Derrière chacun de nos livres se cache un(e) auteur(e) passionné(e) et sa rencontre avec un pays, une culture et un quotidien. Aujourd’hui, nous vous proposons d’en apprendre un peu plus sur Vaikehu Shan, auteure de Quelque chose de Polynésie française.
Quelque chose de toi : qui es-tu ? Comment te définis-tu ?
‘Ia ora na ! Je suis Vaikehu, une Polynésienne demi-Chinoise comme on dit en Polynésie française, et j’aime dire que je baigne dans trois cultures : polynésienne, chinoise et française. Je suis née et ai vécu toute mon enfance et adolescence à Tahiti, puis j’ai construit le début de ma vie d’adulte dans l’Hexagone, avant de revenir en Polynésie il y a peu. À la fois très attachée à mes racines et à ma culture polynésienne, je peux toutefois surprendre sur certains points. J’ai par exemple une forte attraction pour la montagne, la neige, les grandes villes, les longs voyages en train, la bière et le fromage, et je joue du piano et non du ukulele.

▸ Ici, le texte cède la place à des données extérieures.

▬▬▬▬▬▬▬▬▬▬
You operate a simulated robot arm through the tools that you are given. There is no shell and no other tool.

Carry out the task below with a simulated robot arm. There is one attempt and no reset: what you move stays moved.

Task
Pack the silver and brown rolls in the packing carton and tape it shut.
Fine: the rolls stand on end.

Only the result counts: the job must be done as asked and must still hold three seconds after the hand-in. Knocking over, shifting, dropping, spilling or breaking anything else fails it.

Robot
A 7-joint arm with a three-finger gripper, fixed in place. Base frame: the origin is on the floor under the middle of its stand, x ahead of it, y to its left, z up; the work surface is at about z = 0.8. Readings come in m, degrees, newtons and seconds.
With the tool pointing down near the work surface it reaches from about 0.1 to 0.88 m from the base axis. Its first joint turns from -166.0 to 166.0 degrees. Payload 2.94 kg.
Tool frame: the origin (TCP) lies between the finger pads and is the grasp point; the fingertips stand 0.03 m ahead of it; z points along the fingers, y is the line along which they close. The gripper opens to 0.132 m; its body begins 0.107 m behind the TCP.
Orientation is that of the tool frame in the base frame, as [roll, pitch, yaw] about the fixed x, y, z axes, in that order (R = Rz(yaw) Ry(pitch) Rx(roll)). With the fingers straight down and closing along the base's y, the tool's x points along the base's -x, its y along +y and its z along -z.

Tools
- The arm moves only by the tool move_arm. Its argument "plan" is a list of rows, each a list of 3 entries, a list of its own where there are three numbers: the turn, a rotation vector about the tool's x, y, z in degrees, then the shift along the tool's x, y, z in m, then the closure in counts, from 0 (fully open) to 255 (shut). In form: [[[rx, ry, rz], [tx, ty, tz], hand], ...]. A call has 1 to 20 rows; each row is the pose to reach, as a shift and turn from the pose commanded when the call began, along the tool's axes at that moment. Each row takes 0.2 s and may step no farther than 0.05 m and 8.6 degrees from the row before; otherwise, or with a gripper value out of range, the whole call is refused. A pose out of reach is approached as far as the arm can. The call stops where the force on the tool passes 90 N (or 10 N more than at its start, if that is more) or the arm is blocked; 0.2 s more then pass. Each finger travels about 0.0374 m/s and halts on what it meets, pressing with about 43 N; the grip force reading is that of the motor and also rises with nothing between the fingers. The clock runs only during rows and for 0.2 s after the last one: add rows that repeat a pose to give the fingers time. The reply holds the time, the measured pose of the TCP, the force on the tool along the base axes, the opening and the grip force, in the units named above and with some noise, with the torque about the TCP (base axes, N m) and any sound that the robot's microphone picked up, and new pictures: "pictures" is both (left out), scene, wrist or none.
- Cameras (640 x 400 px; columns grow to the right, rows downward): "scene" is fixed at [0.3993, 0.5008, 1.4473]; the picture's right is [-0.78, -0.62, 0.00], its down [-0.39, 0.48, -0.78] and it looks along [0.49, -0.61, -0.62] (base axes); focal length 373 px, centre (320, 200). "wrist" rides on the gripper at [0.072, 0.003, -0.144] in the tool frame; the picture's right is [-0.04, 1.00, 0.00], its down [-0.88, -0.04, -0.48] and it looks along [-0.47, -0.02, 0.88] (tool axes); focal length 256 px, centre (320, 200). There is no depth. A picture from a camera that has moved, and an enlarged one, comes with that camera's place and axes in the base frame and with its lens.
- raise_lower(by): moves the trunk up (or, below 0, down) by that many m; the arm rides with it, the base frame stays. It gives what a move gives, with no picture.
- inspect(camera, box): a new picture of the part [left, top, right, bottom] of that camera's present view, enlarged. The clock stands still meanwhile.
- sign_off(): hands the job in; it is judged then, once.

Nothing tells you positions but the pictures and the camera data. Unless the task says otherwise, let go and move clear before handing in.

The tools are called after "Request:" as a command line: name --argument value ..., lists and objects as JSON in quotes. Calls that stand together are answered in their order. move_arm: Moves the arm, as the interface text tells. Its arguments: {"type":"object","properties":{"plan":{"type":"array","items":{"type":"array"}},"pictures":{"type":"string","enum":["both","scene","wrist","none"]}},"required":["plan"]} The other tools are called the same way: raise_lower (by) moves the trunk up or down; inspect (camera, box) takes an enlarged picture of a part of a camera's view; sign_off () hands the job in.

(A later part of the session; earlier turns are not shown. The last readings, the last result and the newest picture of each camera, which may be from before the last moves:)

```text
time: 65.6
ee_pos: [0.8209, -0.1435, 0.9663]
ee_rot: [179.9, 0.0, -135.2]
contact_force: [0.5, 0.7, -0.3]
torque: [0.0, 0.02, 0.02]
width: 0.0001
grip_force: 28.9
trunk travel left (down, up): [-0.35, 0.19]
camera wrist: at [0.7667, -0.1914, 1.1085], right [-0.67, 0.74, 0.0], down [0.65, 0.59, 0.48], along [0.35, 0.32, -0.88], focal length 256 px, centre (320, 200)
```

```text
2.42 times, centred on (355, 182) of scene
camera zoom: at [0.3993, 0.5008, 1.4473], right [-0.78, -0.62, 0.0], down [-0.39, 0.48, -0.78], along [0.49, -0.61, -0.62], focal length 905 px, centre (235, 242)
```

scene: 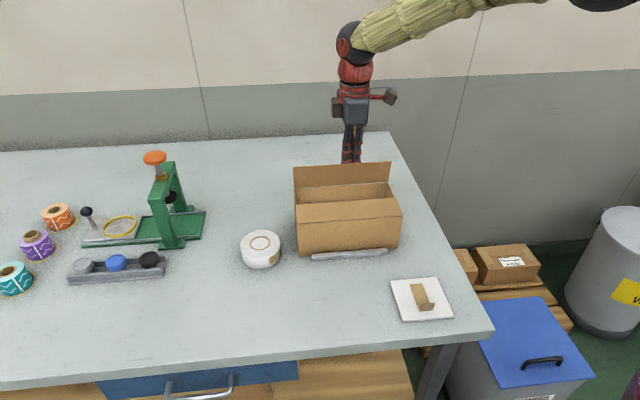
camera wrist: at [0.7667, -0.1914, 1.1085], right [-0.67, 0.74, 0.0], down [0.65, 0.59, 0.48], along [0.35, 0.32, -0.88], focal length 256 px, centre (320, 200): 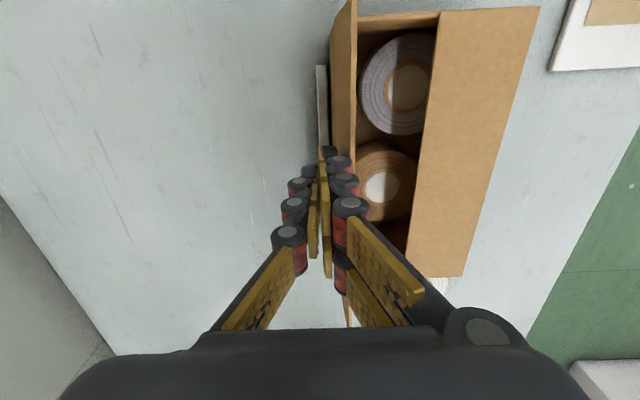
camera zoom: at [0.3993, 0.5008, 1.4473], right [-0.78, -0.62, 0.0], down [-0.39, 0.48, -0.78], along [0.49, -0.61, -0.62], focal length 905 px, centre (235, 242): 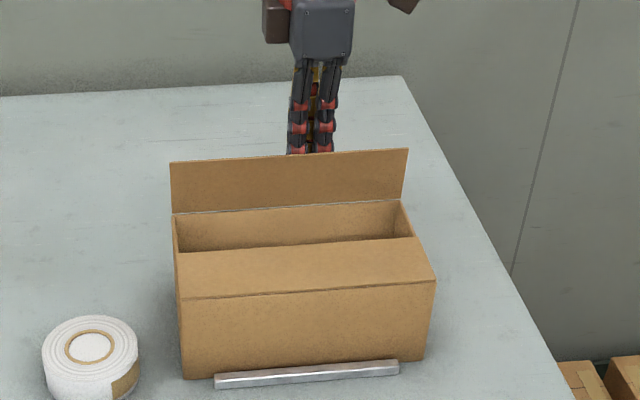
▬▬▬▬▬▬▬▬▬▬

Quelque chose de ton livre : pourquoi avoir voulu écrire et ce que tu as tiré de cette expérience ?
La passion de l’écriture remonte à mon enfance, et j’écris depuis 2016 sur mon blog voyage Vai en vadrouille à propos de la Polynésie française entre autres. J’ai lancé ce blog quelques années après être arrivée en France hexagonale, marquée par la méconnaissance des territoires d’Outre-mer de la part des Français de l’Hexagone. Je souhaitais donc faire connaître davantage la Polynésie grâce à mes récits et mes photos aux potentielles personnes intéressées ! Quelque chose de Polynésie française s’inscrit dans la même veine, avec cette volonté de faire rayonner la Polynésie française au-delà de ses frontières et surtout, au-delà des clichés. Le format est différent, le processus de travail et les contraintes également. Un projet d’édition est une expérience extrêmement challengeante et enrichissante. Je suis reconnaissante d’avoir croisé la route des éditions Nanika pour cela et pour me permettre de faire davantage connaître mon pays !
Quelque chose de Polynésie française : si tu devais définir ton pays en quelques phrases, quelles seraient-elles ?
Pour moi la Polynésie française, c’est avant tout une population accueillante et fière de sa culture. Ici, le mot « culture », qui désigne davantage la culture traditionnelle, est utilisé tous les jours, que ce soit par les gens ou les médias. D’ailleurs, elle est entièrement liée à la nature. De l’observation de cycles naturels pour définir le calendrier culturel, à l’utilisation de végétaux dans l’artisanat traditionnel, en passant par la tradition du pū fenua qui permet de relier les humains à leur terre d’origine, les exemples sont nombreux !
En parlant de nature, insistons sur le patrimoine naturel. On a la chance d’avoir des lagons qui font rêver, mais en réalité, nos îles proposent tout un panel de paysages très variés. Des montagnes dignes de Jurassic Park, des falaises de basalte éprouvées par l’océan Pacifique ou creusées par les rivières, des paysages marquisiens secs comparables à l’Ecosse pendant un hiver sans neige… Je suis sûre que vous seriez très surpris !
Quelque chose que tu as appris/découvert en travaillant sur le livre ?
J’ai redécouvert l’histoire de la Polynésie française depuis l’annexion par la France et jusqu’à la fin des essais nucléaires. On étudie tout cela à l’école, mais j’ai une autre lecture et un intérêt bien plus marqué aujourd’hui.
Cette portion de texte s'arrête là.